Available data>
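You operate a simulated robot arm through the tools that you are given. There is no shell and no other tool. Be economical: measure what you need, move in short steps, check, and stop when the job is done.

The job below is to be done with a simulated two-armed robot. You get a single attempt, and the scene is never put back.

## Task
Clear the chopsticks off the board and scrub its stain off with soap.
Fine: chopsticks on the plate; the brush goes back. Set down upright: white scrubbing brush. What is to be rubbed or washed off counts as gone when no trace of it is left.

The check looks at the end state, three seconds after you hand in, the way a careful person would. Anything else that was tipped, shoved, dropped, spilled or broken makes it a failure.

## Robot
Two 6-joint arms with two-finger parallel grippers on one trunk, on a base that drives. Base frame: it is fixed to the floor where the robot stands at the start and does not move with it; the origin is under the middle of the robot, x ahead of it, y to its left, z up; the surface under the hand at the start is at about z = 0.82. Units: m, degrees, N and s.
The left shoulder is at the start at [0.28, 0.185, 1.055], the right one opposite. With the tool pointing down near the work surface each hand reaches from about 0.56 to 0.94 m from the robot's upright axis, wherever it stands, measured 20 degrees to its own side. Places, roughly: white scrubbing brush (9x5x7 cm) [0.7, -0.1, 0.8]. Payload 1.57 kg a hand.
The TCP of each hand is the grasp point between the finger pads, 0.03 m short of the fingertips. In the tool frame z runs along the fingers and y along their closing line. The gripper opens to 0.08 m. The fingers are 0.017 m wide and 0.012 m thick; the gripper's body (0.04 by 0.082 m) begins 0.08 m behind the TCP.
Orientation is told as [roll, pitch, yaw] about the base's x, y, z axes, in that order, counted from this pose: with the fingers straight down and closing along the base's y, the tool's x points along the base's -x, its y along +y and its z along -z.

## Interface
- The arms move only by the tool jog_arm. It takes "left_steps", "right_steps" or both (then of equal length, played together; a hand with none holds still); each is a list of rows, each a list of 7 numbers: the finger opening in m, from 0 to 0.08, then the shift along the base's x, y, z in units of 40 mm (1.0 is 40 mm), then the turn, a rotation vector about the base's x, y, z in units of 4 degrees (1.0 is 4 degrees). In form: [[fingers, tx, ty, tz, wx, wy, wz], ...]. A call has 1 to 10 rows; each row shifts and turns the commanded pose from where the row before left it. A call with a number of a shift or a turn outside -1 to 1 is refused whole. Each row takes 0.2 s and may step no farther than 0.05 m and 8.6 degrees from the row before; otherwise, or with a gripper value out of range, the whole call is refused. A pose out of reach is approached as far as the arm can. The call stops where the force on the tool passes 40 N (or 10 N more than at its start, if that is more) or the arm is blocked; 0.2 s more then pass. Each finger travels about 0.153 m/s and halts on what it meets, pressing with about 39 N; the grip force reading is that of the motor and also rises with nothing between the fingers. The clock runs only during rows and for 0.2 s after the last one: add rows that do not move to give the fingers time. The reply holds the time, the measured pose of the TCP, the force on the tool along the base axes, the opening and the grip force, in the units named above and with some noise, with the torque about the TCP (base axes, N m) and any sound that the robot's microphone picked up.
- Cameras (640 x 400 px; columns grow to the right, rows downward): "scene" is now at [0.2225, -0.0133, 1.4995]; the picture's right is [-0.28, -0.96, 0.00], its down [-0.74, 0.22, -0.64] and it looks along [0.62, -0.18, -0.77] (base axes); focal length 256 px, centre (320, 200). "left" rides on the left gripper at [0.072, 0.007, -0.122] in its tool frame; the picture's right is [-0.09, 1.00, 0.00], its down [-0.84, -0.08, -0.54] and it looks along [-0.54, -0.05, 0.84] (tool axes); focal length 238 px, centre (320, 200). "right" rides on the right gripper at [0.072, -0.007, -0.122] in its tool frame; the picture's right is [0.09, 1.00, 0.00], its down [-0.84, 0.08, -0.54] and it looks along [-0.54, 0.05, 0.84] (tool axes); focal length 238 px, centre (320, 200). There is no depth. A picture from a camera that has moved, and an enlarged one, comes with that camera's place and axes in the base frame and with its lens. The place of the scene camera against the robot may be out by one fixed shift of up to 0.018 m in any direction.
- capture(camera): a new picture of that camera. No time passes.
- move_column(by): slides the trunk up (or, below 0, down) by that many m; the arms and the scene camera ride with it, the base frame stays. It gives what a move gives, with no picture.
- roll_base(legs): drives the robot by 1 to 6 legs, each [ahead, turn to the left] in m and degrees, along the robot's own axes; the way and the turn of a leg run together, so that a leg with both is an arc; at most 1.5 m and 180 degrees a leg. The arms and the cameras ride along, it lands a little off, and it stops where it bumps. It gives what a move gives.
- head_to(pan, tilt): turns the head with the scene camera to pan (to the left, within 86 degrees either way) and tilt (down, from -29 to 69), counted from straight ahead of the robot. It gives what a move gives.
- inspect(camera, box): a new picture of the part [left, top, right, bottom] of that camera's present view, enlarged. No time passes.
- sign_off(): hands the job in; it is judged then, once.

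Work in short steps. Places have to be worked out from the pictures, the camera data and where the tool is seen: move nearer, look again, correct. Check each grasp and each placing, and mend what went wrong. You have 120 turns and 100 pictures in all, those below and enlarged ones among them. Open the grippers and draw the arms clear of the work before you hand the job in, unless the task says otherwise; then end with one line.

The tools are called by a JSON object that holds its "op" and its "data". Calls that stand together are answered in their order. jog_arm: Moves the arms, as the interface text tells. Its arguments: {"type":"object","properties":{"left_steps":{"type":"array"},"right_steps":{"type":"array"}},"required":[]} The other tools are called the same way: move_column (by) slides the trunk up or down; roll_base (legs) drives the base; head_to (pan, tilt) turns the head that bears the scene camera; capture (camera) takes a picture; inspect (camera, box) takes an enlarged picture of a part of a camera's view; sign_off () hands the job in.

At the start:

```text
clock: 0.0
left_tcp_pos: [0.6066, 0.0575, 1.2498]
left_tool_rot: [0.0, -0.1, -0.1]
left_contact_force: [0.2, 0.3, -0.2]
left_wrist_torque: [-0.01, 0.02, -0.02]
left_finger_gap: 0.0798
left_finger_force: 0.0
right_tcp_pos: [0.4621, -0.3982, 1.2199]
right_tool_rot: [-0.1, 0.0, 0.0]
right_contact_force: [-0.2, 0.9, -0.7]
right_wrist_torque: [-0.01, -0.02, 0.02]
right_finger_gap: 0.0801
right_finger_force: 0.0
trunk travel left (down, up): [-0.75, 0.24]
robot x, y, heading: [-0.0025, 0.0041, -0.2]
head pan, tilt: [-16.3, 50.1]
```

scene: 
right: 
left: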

Stated exercise 1> Retype the portion of the data above that starts on the line with "- roll_base(legs): drives" and finishes on the line with "Work in short", including both of those lines.

Extract to read>
It is averred that there was no order barring the eviction of the Appellant from the suit premises as the orders were sought and granted (17th November 2011) after eviction had already taken place on 11th November 2011. Thus the 1st Respondent could not have breached non-existent orders.

It is also contended that these being contempt proceedings, the order endorsed with a penal notice ought to have been served on the 1st Respondent. This has not been done and the appellant has not furnished the court with any proof of service (affidavit of service not filed). It is further argued that evidence in contempt proceedings being quasi-criminal in nature ought to be evaluated so as to gauge whether or not there has been a breach of orders as liberty and property of a party are at stake. The photographs annexed to the supporting affidavit of the appellant likewise have no link to the suit premises.

That the prayers sought cannot be granted because the appellant has not identified the property to be attached making it uncertain; the value of the property is estimated at Kshs. 10,000,000/- without any proof of assessment of the value. The receipts provided can only be proved by way of oral evidence in trial and not at the preliminary stage.

It is maintained that the affidavit of Counsel for the appellant is incompetent and should be struck out as it is in express breach of Order 19 rule 3 of the civil procedure rules. All the information the said Counsel has deponed to is not within his knowledge and he does not disclose the source of his information.

Stated exercise 2> Your answer is an exact quotation from the extract to read: it starts at "It is also contended" and ends at "the suit premises.".

Response 1>
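- roll_base(legs): drives the robot by 1 to 6 legs, each [ahead, turn to the left] in m and degrees, along the robot's own axes; the way and the turn of a leg run together, so that a leg with both is an arc; at most 1.5 m and 180 degrees a leg. The arms and the cameras ride along, it lands a little off, and it stops where it bumps. It gives what a move gives.
- head_to(pan, tilt): turns the head with the scene camera to pan (to the left, within 86 degrees either way) and tilt (down, from -29 to 69), counted from straight ahead of the robot. It gives what a move gives.
- inspect(camera, box): a new picture of the part [left, top, right, bottom] of that camera's present view, enlarged. No time passes.
- sign_off(): hands the job in; it is judged then, once.

Work in short steps. Places have to be worked out from the pictures, the camera data and where the tool is seen: move nearer, look again, correct. Check each grasp and each placing, and mend what went wrong. You have 120 turns and 100 pictures in all, those below and enlarged ones among them. Open the grippers and draw the arms clear of the work before you hand the job in, unless the task says otherwise; then end with one line.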

Response 2>
It is also contended that these being contempt proceedings, the order endorsed with a penal notice ought to have been served on the 1st Respondent. This has not been done and the appellant has not furnished the court with any proof of service (affidavit of service not filed). It is further argued that evidence in contempt proceedings being quasi-criminal in nature ought to be evaluated so as to gauge whether or not there has been a breach of orders as liberty and property of a party are at stake. The photographs annexed to the supporting affidavit of the appellant likewise have no link to the suit premises.